Religious discussion, political involvement
Gide read the Bible a great deal throughout his life and he spent much time meditating about religion, as can be seen by his dialogue with François Mauriac, Paul Claudel, Henri Ghéon, (an agnostic who later openly declared his conversion to christianity). However, due to his puritan upbringing, leading a strictly moral life was considered to be more important than having a strong faith so he did not share the deep religious conviction of his catholic friends.
“There is practically nothing about which I have not changed my mind” wrote Gide in his journal towards the end of his life. This was probably especially true of his political opinions.
He took up the Dreyfus cause in 1898-99, but without much enthusiasm. At the same time, his admiration for Maurice Barrès led him to support the Action Française.

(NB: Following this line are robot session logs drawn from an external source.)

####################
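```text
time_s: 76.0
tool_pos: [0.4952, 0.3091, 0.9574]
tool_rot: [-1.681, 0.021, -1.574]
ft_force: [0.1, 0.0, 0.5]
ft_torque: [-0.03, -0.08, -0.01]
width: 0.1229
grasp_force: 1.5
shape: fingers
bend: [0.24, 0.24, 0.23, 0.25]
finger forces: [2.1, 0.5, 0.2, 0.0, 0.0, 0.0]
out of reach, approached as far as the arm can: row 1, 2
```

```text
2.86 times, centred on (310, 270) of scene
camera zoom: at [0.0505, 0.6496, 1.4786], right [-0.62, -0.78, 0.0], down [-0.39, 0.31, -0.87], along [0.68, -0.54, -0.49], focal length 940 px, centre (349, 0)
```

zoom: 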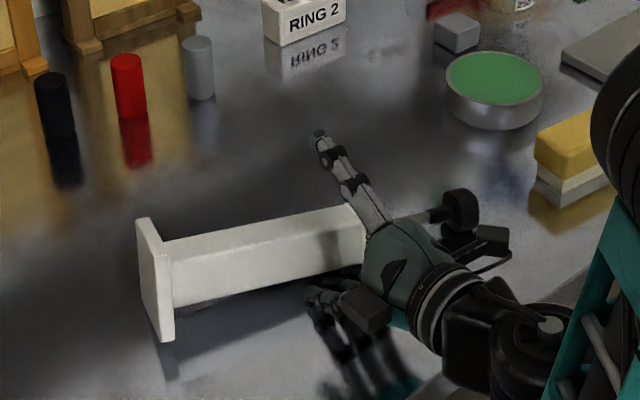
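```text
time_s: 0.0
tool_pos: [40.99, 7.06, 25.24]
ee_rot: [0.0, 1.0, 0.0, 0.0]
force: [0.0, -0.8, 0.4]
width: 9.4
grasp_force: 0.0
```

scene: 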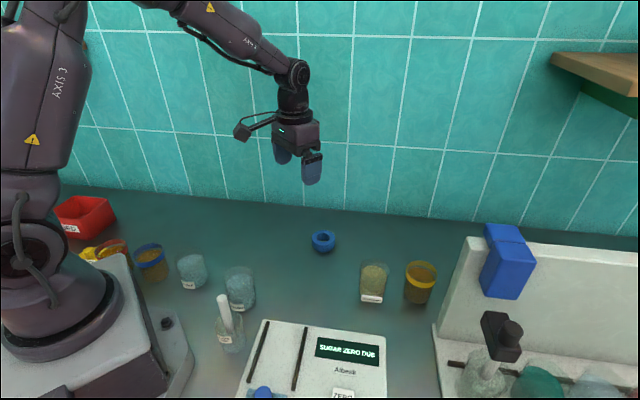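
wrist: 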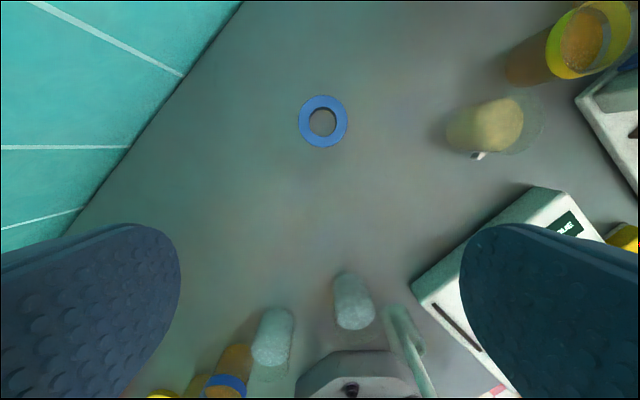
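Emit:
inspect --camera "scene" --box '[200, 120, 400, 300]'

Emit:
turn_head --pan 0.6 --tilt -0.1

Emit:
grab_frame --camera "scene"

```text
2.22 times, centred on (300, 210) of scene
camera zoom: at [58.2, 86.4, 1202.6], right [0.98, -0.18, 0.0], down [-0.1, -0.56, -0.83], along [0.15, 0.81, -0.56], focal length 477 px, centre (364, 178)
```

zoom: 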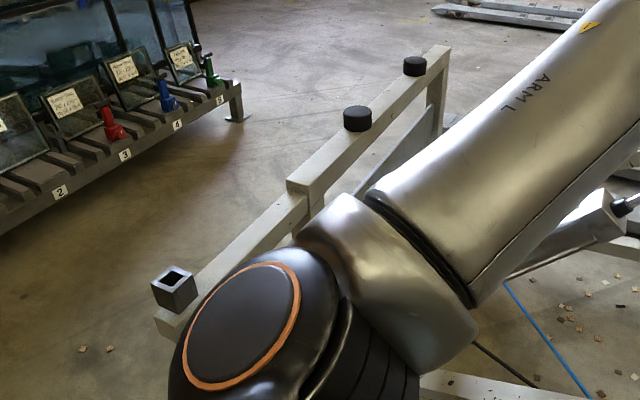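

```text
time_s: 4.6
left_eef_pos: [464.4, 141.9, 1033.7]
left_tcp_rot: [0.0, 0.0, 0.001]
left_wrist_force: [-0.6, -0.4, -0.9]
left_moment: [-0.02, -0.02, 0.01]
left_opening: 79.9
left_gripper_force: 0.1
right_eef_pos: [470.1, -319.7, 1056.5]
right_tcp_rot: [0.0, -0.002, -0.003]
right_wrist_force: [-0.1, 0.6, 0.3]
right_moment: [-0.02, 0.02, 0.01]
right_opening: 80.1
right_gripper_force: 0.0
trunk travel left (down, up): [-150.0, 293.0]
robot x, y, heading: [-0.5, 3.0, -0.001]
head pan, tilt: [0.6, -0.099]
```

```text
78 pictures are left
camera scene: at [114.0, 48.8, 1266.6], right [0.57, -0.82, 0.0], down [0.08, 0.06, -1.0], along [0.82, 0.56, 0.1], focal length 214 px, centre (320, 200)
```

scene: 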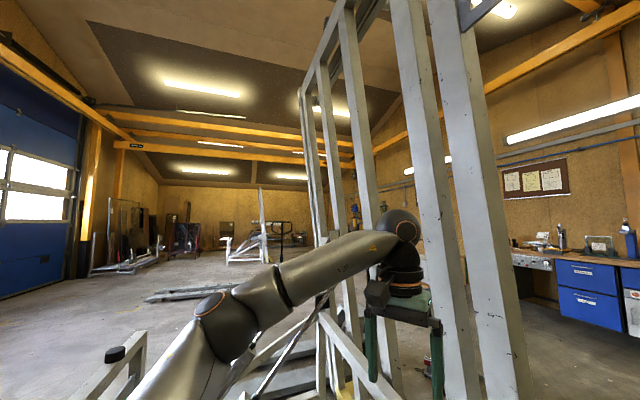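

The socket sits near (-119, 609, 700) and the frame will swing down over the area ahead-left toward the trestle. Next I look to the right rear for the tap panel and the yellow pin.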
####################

As he was not called up in 1914, he worked in an accommodation centre for refugees, which was a “modest but useful” task. While working there he made the acquaintance of Charles du Bos, who later became a trusted friend with whom he shared his uncertainties and thoughts concerning religious truth.
After the war, Gide took a great interest in colonialism. He spent nearly a year (1926-27) in the Congo and Chad. He described his impressions of this journey and sent these accounts to his friend Léon Blum, who at that time was the editor of a socialist daily newspaper called Le Populaire.

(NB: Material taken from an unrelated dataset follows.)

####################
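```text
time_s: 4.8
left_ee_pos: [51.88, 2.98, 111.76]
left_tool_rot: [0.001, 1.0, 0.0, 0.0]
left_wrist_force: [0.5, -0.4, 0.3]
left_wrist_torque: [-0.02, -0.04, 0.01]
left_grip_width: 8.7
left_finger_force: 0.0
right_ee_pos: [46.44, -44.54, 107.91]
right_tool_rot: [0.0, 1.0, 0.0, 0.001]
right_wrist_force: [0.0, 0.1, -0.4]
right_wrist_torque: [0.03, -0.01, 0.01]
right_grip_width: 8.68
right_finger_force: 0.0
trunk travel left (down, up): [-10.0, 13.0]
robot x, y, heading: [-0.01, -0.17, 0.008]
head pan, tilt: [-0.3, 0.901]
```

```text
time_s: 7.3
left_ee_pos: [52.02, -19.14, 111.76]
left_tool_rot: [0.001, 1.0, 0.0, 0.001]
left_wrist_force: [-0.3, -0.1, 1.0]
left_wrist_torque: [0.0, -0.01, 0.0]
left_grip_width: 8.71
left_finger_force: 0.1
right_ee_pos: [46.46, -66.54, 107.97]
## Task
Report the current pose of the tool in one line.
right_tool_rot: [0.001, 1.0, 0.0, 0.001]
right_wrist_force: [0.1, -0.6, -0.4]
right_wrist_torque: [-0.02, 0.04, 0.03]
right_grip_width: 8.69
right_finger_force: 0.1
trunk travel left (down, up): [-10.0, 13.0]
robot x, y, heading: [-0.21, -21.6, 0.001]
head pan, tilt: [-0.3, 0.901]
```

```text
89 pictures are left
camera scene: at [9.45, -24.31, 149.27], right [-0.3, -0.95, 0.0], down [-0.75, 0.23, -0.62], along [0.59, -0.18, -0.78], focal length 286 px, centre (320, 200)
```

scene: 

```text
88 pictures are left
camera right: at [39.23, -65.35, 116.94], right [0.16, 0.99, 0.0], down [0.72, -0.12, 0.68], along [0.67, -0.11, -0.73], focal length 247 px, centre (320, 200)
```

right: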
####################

These accounts were later published under the title Voyage au Congo (1927) and le Retour au Tchad (1928).
In the following years he became more and more attracted to communism. For him it was “a new spiritual adventure”. In his Journal in 1936 he wrote “Never have I looked into the future with so much interest and curiosity”.
In January 1934 he went to Berlin with André Malraux to try and obtain the liberation of a Bulgarian communist leader, then in 1936, spurred on by the victory of the Front Populaire, he spent two months in the U.S.S.R., where he met up with Aragon. But he soon realizedwhat was actually happening when he heard about Stalin’s purges and camps. In 1936 he published Retour d’U.R.S.S. and in 1937 Retouches à mon retour d’U.R.S.S., but his friends, who were ardent supporters of communism, reproached him violently for writing such works..

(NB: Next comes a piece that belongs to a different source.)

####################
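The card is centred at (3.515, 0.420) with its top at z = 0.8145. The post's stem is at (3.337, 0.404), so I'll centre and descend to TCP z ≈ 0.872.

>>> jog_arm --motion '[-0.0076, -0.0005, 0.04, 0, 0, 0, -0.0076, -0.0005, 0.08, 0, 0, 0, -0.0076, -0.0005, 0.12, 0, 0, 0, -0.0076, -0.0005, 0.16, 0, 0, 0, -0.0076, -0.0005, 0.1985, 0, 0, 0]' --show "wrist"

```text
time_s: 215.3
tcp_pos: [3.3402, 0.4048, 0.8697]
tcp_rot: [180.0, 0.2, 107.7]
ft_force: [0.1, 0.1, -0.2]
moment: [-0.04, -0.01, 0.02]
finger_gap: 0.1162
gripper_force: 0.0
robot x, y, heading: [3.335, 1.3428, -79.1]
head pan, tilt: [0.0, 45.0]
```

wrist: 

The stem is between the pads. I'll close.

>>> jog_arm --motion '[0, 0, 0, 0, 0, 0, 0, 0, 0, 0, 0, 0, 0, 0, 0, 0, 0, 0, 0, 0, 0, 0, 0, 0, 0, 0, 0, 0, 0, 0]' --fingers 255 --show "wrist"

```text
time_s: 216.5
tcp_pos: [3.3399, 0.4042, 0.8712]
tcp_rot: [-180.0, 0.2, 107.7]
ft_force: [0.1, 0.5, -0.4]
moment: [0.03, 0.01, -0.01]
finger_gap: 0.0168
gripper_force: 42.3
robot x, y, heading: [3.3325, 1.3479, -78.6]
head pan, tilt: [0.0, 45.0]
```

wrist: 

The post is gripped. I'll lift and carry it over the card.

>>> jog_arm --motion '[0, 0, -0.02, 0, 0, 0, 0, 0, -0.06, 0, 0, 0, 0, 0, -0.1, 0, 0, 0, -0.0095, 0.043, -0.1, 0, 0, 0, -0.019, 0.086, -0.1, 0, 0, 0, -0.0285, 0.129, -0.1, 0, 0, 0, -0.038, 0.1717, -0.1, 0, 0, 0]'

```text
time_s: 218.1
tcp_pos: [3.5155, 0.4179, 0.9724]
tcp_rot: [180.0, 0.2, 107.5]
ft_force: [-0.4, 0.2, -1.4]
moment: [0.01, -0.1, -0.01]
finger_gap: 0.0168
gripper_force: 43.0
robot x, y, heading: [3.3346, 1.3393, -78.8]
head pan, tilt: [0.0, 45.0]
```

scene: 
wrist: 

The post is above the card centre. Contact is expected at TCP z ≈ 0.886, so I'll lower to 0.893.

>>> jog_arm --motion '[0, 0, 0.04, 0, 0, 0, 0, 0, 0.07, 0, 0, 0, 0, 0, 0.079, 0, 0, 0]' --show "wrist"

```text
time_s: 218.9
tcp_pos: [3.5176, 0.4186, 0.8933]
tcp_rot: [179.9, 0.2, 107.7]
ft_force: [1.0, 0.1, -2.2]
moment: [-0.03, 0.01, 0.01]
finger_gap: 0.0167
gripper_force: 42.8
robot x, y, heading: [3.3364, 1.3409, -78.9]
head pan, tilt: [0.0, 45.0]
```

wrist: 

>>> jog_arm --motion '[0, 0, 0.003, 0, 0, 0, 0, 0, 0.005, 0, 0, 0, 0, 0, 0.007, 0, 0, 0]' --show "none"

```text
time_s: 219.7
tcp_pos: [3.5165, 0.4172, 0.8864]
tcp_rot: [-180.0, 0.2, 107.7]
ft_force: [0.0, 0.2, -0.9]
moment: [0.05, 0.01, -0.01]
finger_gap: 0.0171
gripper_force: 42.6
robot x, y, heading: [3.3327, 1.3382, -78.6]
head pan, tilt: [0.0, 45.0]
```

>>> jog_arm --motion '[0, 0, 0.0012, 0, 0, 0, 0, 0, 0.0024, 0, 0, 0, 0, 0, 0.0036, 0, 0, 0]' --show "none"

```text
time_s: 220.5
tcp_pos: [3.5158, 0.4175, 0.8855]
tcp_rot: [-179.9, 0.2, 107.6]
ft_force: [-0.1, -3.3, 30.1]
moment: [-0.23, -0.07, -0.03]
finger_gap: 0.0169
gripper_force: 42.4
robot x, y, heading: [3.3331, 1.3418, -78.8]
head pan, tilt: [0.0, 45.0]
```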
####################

But with age, he distanced himself from the problems of society between the two wars. He lived at the centre of a select literary group (or “cenacle”) of friends and one of the most important members was Maria Van Rysselberghe, known as “La Petite Dame”. He had a brief affair with her daughter, who gave birth in 1923 to a little girl, Catherine Lambert-Gide.
He cut himself off from the world, very involved as an editor of his newspaper, received the Nobel prize in 1947 and died in Paris in 1951.
André Gide was both detested and admired for his work. Although his novels were not very successful when they first came out, due to his scandalous standpoint on some moral issues and lack of popularity for his work today, he must be considered nevertheless as an important writer. Indeed, because of the classical beauty of his language, André Malraux called him “a significant contemporary” of the first forty years of the XXth century.